[PASSAGE TO READ]
* Start *

You’ve got the baking and cake decorating know-how. You’ve got the right business name. Now, how to spread the word? Social media is a fantastic way to engage with your audience and promote your baking business. But how can you do it effectively? How do you gain followers, lure customers, and ultimately increase your business?
Photos and illustrations via CakeSpy
Here are a few tips on how to promote your baking business on Twitter.
Get a handle.
If you want to get started on Twitter, start by reserving your handle. Ideally, make it the same as your business name. Is your baking business name already taken? Be clever with a memorable variation. Don’t just drop a number “1” after the name to differentiate yours. If “candycakes” is already taken, for instance (which it is), consider adding your city or some other relevant information in the handle.
And don’t forget to have your Twitter handle prominently posted on your Web site!
Post promotions sparingly.
Got a sale or special offer? Do post it on Twitter. But please don’t use Twitter for only this purpose. If it starts to sound like a commercial to your followers, they won’t last long.
Go behind the scenes.
A lot of people enjoy the “behind the scenes” look that they can get at a business they love via Twitter. So go ahead, post a picture of your commercial kitchen, or of a work in progress, or of your pantry that features color-coded jars of sprinkles. People like to see what makes their favorite baking business tick!
Just as people enjoy a look behind the scenes of the business, they are curious about the baker behind the cakes. Share your interests, philosophies on cake decorating, kitchen tools (favorite spatula, anyone?) you love, etc. Let people know what makes you tick in your everyday life.
Don’t post 15 times one day and then not again for three weeks. It gets confusing and annoying. According to one study, four or five tweets per day (weekdays and weekends) is the “sweet spot.”
Be engaging by being engaged.
The best way to gain and maintain followers? Engage with others. Twitter is very much a conversation, so if you ignore others who mention you in tweets and don’t take an interest in others, they will lose interest in you. This does not mean you have to respond to each and every tweet in which you are mentioned (you can do that in a private message), but do answer direct questions and be aware of your fellow Twitter users. Mention bakers and cake decorators who inspire you, too, to keep the conversation going.

* End *

[STATED PROBLEM] Retype the section of the passage to read that opens with "Post promotions sparingly." and closes with "behind the scenes.".

[INFORMATION SUPPLIED]
* Start *

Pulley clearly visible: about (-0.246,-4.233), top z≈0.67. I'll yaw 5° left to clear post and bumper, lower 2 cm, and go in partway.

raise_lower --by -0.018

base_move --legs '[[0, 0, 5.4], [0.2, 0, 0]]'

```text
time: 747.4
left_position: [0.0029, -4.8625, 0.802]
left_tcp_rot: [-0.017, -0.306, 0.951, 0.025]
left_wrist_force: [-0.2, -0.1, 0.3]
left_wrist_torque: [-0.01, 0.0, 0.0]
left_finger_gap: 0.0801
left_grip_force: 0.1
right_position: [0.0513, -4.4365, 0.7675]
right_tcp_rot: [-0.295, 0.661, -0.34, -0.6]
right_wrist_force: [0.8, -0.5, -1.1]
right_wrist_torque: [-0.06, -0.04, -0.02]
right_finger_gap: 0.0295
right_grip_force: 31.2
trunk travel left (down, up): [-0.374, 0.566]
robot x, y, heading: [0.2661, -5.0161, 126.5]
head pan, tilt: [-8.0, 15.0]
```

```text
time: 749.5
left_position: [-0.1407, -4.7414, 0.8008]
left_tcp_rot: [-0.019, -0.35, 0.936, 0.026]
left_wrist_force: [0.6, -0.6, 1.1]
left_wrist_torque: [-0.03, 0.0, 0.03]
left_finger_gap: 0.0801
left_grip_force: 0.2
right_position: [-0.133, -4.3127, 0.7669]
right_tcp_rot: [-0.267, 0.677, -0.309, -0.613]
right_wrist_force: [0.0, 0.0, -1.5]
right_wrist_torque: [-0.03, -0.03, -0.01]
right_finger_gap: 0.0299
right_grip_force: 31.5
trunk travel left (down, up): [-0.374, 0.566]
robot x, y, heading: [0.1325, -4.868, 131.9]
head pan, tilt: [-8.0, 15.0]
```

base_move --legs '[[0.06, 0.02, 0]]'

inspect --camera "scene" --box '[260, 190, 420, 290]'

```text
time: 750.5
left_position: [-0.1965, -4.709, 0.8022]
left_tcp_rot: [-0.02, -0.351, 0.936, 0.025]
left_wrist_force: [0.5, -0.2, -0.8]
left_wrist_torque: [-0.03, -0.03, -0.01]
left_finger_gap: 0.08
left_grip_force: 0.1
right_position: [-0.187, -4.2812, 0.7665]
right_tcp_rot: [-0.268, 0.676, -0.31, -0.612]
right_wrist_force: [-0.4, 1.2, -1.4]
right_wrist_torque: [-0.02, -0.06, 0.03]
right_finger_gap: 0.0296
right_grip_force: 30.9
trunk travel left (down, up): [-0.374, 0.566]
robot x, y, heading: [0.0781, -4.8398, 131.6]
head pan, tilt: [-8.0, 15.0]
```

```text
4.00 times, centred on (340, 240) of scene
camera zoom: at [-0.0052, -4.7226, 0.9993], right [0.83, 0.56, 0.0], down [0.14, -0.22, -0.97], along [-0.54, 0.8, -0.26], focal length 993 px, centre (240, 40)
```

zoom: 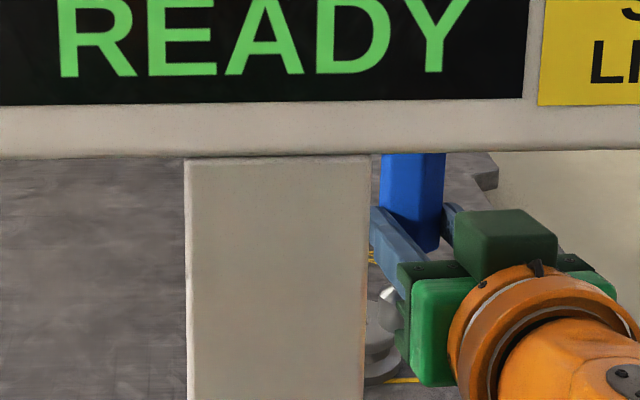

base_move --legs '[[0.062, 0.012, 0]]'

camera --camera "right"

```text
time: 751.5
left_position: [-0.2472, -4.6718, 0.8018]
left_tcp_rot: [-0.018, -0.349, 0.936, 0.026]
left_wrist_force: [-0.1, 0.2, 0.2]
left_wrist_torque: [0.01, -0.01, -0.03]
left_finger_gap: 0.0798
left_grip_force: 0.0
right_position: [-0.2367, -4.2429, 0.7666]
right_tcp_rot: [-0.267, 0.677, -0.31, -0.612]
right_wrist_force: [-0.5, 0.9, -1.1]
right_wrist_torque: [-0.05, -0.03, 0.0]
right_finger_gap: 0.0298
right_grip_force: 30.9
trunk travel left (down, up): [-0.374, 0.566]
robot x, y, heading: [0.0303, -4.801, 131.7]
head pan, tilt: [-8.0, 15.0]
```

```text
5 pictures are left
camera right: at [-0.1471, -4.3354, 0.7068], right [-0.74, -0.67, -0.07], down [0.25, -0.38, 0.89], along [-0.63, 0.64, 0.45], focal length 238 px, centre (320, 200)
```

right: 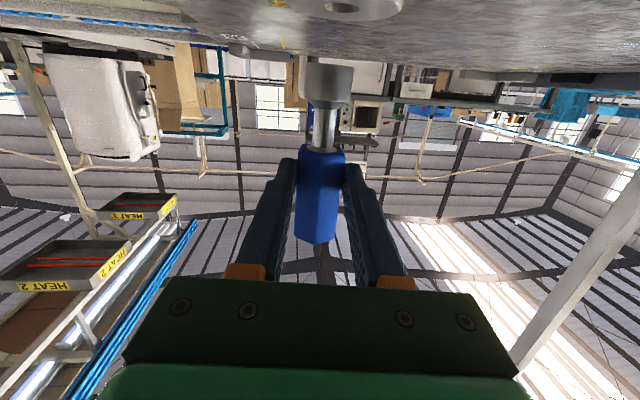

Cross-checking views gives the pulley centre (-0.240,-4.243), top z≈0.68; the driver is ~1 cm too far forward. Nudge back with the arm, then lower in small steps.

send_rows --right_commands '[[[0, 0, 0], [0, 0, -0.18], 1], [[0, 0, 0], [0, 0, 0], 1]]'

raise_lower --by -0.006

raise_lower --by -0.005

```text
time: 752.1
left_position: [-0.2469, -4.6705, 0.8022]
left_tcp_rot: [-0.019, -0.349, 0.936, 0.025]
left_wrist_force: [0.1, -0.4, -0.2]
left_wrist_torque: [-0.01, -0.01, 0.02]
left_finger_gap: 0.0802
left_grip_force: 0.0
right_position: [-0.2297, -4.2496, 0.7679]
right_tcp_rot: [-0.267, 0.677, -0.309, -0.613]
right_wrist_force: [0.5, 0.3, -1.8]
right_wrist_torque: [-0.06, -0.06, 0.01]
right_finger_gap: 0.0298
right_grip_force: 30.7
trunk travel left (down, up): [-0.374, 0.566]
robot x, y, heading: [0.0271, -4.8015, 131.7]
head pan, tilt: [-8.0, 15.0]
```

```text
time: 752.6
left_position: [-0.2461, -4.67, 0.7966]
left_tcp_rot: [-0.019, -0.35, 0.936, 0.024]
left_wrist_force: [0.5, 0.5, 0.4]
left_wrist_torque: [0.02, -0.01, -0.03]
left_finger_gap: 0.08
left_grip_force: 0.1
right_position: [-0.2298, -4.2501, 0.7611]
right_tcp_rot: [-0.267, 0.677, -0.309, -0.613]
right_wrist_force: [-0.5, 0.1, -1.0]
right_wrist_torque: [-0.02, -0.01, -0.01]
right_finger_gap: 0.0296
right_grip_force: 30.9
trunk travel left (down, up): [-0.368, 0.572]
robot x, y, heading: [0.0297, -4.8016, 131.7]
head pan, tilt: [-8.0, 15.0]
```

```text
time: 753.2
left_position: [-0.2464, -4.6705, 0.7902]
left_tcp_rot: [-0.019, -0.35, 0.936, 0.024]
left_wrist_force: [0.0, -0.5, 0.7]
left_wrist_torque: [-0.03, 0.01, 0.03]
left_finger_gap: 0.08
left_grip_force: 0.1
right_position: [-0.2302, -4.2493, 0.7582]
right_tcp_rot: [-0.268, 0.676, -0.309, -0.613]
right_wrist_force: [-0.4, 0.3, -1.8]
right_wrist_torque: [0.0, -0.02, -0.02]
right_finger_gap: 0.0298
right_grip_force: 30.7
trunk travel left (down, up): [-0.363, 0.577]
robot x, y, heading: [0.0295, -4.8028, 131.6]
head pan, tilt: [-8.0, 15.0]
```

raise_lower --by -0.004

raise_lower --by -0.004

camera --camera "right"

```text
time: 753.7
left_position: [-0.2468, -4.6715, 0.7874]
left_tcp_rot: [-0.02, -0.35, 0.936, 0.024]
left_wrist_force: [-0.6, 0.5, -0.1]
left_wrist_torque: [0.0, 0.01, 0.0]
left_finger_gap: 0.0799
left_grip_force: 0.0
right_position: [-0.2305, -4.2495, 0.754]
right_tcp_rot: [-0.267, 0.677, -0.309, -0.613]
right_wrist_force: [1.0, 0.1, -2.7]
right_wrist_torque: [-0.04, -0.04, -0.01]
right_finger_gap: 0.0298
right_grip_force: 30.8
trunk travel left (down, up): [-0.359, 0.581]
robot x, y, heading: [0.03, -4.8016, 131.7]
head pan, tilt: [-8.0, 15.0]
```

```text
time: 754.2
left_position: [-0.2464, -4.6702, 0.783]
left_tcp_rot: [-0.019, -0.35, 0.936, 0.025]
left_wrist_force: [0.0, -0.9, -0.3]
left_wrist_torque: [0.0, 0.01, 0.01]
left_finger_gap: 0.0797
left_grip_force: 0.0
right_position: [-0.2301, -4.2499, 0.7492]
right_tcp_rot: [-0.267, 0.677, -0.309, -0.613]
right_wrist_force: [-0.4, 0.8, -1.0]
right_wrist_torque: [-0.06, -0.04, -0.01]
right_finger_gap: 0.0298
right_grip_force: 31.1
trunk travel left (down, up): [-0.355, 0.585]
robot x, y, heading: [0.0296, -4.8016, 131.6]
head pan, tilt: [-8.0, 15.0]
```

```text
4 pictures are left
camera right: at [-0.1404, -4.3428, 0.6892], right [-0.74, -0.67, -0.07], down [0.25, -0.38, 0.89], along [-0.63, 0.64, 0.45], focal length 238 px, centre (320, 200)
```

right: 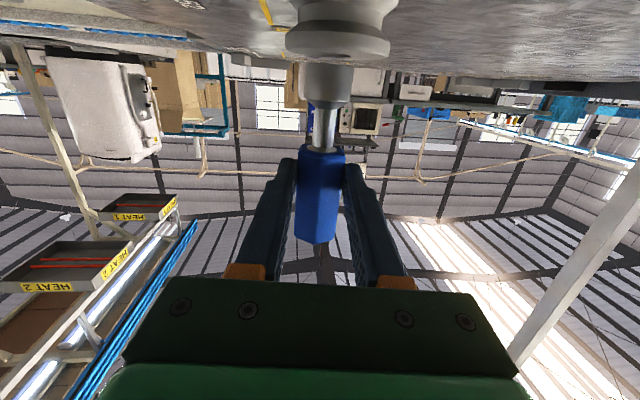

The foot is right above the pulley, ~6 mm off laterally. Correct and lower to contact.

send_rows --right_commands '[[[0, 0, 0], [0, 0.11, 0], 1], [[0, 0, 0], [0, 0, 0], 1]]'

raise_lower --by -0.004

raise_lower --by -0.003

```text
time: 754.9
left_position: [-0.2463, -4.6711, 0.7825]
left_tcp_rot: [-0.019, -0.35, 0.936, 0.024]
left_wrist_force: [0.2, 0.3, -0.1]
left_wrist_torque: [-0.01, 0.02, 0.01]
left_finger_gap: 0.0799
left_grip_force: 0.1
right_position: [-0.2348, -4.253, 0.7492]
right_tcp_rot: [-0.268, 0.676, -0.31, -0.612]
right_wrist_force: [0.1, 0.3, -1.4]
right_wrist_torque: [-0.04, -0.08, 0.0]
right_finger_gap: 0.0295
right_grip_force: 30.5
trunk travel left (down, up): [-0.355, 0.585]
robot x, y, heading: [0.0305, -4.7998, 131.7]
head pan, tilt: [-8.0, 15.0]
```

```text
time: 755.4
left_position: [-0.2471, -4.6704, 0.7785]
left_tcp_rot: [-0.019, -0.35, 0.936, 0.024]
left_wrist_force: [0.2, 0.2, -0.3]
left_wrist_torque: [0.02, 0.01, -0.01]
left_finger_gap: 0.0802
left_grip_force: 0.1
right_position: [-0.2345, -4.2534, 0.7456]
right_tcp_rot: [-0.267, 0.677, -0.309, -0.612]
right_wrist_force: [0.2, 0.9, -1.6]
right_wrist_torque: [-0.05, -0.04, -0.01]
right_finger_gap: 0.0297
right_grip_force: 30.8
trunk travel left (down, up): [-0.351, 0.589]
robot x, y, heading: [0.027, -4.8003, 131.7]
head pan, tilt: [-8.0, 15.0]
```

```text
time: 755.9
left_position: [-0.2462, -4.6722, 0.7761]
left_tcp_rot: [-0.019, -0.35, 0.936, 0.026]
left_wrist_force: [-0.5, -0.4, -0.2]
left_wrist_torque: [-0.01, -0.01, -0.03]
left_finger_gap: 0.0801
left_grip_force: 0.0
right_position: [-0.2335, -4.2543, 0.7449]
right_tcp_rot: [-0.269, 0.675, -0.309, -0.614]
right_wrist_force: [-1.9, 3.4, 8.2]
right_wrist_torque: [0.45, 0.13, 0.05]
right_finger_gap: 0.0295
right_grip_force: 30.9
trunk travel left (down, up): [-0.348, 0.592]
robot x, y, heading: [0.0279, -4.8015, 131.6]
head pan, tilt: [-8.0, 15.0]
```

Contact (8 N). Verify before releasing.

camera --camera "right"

* End *

[EXERCISE SOLUTION]
Post promotions sparingly.
Got a sale or special offer? Do post it on Twitter. But please don’t use Twitter for only this purpose. If it starts to sound like a commercial to your followers, they won’t last long.
Go behind the scenes.